#### Source text

↓

Discovery's Deadliest Catch Customer Story
In recent years, the concept of how to best employ dialogue normalization within the broadcast content creation and delivery chain has shifted. Initially, the idea was simply to include dialogue normalization (dialnorm) values within program metadata (and ultimately the encoded bitstream sent to consumers), which would then allow broadcasters to know how loud the dialogue was mixed within their various programs and adjust the overall level accordingly.
Dolby’s flagship hardware loudness-level analysis and management tool, the LM100 Broadcast Loudness Meter, was released in 2003. The Dolby® LM100 is a hardware product designed to be used by all types of broadcasters and operators as well as postproduction facilities. Cable head-ends, for instance, manage program content coming in from a variety of sources, and part of their QC work flow is to check the audio of incoming programs (and among various channels) within their service for loudness variations and other problems. The LM100 can be used by the head-end to verify the loudness level of incoming audio and its agreement with metadata carried in the bitstream as part of this process.
Now, however, broadcasters and operators are essentially becoming more proactive with the loudness levels of programs, and are acting to introduce it earlier in the production process, at the time of content creation. In fact, many networks now specify that the dialnorm metadata value must match the long-term loudness of dialogue in the incoming programming. Rather than simply maintaining information about dialogue level within prerecorded content, Dolby’s loudness measurement tools are now seeing increasingly widespread use at the beginning of the mix process, adjusting the dialogue loudness to comply with network specifications.
This method is preferable to networks in that they can maintain their own production practices. It also ensures the dialnorm metadata within their content is correct, leading to greater viewer satisfaction. During the design phase for the Dolby Media Meter, the focus was to adapt the latest loudness measurement technology used in the Dolby DP600, and release it as a stand-alone software plug-in, to perform either real-time or file-based loudness measurement and logging. And as a software plug-in, it can be easily integrated into production and postproduction environments, and with various audio workstations.
Bob Bronow and Max Post
Bob Bronow, Sound Designer and
Rerecording Mixer at Max Post
The Dolby Media Meter has become a popular tool for postproduction houses and others who prepare programming for broadcast. One such user is Bob Bronow, who is a Sound Designer and Rerecording Mixer at Max Post in Burbank, California. Max Post features multiple audio and video edit suites and has prepared audio for shows such as Ax Men, Ice Road Truckers (both of which air on the History Channel), and others.
Bronow, who recently finished mixing the current season of Ax Men, has also worked on audio for the show 1000 Ways to Die on Spike as well as The Colony for the Discovery Channel. He’s also mixed the popular Discovery show Deadliest Catch since its inception. (The show is currently in its fifth season of production.) He has received five Emmy® Award nominations and won a Cinema Audio Society award for sound mixing on Deadliest Catch. We recently spoke with Bronow, and he explained how the Dolby Media Meter software has contributed to his work on the show.
Collecting Audio for Deadliest Catch
"First, there are no production sound mixers on the boats; there's not enough room, it's way too dangerous, nobody could be on an icy deck of these crab fishing boats in 30-foot swells in the Bering Sea holding a boom mic," says Bronow. "The boats are so small on the inside that some of our camera guys have actually had to sleep in pantries, and on the floor. There's just no extra room, so everything is captured with lav, camera mic, or a fixed microphone on deck.

↑

#### Task to carry out
Please copy out the portion of the source text from "This method is" to "various audio workstations." without changes.

#### Dataset section
↓

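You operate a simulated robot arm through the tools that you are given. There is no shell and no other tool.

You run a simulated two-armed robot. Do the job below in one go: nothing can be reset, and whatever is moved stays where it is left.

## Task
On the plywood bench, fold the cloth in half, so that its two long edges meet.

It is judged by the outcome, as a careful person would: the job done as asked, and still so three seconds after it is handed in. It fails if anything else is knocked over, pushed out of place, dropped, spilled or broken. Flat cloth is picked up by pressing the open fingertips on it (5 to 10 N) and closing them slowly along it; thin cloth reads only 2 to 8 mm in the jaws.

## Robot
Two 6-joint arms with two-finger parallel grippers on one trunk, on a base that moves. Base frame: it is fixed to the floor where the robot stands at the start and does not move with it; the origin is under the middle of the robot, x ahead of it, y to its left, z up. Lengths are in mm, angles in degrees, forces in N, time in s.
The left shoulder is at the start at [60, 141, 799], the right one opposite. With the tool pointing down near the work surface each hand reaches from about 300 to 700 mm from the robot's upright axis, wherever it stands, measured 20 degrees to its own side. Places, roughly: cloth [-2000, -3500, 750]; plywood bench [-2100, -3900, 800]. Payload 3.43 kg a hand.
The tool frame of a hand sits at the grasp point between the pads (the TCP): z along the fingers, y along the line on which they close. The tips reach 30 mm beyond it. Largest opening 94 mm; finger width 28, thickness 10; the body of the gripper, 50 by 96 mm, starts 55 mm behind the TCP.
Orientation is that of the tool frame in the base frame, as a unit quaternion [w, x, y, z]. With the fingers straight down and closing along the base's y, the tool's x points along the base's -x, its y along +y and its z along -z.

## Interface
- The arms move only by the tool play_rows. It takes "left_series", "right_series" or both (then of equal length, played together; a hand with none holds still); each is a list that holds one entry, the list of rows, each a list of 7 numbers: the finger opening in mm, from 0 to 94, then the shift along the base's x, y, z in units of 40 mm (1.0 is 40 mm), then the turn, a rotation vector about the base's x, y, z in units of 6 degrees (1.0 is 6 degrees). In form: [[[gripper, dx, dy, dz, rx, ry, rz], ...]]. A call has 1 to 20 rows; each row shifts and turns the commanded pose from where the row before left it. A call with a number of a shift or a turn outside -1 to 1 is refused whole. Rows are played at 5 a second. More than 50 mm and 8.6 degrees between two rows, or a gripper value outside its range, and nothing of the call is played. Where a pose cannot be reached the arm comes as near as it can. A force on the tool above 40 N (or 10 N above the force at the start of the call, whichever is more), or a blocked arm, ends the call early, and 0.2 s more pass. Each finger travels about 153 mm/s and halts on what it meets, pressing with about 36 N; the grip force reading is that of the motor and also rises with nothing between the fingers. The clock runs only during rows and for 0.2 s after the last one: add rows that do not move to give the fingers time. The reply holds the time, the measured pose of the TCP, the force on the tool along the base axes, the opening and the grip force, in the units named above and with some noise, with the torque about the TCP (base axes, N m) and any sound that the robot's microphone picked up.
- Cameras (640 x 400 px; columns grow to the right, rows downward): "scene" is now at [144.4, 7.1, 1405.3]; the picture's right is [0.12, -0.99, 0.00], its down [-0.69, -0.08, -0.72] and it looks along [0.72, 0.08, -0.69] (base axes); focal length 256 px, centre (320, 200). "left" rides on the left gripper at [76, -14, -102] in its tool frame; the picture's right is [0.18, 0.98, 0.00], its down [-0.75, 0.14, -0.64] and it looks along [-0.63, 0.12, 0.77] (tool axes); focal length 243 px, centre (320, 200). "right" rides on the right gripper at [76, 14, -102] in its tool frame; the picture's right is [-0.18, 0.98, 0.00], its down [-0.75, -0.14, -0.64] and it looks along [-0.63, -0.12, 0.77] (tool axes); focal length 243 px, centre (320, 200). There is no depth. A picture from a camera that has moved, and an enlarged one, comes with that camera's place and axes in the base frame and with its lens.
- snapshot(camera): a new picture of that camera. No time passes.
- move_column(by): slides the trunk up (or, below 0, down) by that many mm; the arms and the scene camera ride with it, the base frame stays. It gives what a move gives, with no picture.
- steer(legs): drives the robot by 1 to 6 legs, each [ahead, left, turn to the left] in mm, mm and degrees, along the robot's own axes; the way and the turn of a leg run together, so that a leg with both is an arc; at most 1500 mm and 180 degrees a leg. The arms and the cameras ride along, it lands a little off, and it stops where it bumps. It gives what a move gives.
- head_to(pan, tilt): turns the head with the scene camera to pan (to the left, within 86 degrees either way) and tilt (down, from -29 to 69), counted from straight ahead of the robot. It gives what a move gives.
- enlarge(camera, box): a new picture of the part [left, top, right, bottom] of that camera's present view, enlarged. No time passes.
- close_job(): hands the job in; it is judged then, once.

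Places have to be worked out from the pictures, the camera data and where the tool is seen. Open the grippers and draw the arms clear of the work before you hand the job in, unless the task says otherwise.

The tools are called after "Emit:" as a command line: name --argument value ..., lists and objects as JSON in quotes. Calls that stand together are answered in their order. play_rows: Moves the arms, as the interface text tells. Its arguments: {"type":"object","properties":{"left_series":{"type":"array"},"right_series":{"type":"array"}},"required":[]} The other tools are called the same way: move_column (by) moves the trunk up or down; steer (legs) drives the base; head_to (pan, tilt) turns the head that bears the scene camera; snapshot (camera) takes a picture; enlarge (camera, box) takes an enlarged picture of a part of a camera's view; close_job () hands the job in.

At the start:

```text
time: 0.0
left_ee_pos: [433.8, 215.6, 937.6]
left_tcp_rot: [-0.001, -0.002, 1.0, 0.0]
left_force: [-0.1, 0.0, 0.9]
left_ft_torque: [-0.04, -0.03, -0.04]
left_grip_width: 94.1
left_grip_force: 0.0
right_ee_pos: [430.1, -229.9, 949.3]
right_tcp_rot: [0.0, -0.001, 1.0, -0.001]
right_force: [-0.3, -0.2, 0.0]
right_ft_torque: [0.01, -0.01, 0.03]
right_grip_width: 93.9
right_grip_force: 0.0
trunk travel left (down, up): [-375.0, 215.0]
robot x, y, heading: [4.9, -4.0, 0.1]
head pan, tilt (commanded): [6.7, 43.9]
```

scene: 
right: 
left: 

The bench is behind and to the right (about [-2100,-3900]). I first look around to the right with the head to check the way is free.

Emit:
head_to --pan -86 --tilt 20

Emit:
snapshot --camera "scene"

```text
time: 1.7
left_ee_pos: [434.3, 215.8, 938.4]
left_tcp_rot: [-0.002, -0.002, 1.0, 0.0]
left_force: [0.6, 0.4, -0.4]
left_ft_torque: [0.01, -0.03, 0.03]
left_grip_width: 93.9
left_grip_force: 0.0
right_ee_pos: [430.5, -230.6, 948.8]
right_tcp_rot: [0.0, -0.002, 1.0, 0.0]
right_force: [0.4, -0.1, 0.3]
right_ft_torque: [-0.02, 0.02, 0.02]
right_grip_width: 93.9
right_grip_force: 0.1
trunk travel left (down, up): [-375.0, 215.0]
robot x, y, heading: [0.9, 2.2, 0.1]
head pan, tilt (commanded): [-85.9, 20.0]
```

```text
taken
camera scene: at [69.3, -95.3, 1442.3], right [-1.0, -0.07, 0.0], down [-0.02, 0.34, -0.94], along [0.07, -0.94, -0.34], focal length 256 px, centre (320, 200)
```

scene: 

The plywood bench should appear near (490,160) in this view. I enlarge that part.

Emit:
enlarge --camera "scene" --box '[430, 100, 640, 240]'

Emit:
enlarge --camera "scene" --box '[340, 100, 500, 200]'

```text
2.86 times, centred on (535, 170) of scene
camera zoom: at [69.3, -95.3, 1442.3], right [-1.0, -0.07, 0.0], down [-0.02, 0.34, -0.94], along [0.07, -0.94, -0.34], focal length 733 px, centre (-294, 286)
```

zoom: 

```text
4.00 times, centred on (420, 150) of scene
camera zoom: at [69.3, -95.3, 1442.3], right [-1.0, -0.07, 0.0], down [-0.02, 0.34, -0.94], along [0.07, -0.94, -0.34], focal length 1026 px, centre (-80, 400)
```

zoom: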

↑

#### Reply
This method is preferable to networks in that they can maintain their own production practices. It also ensures the dialnorm metadata within their content is correct, leading to greater viewer satisfaction. During the design phase for the Dolby Media Meter, the focus was to adapt the latest loudness measurement technology used in the Dolby DP600, and release it as a stand-alone software plug-in, to perform either real-time or file-based loudness measurement and logging. And as a software plug-in, it can be easily integrated into production and postproduction environments, and with various audio workstations.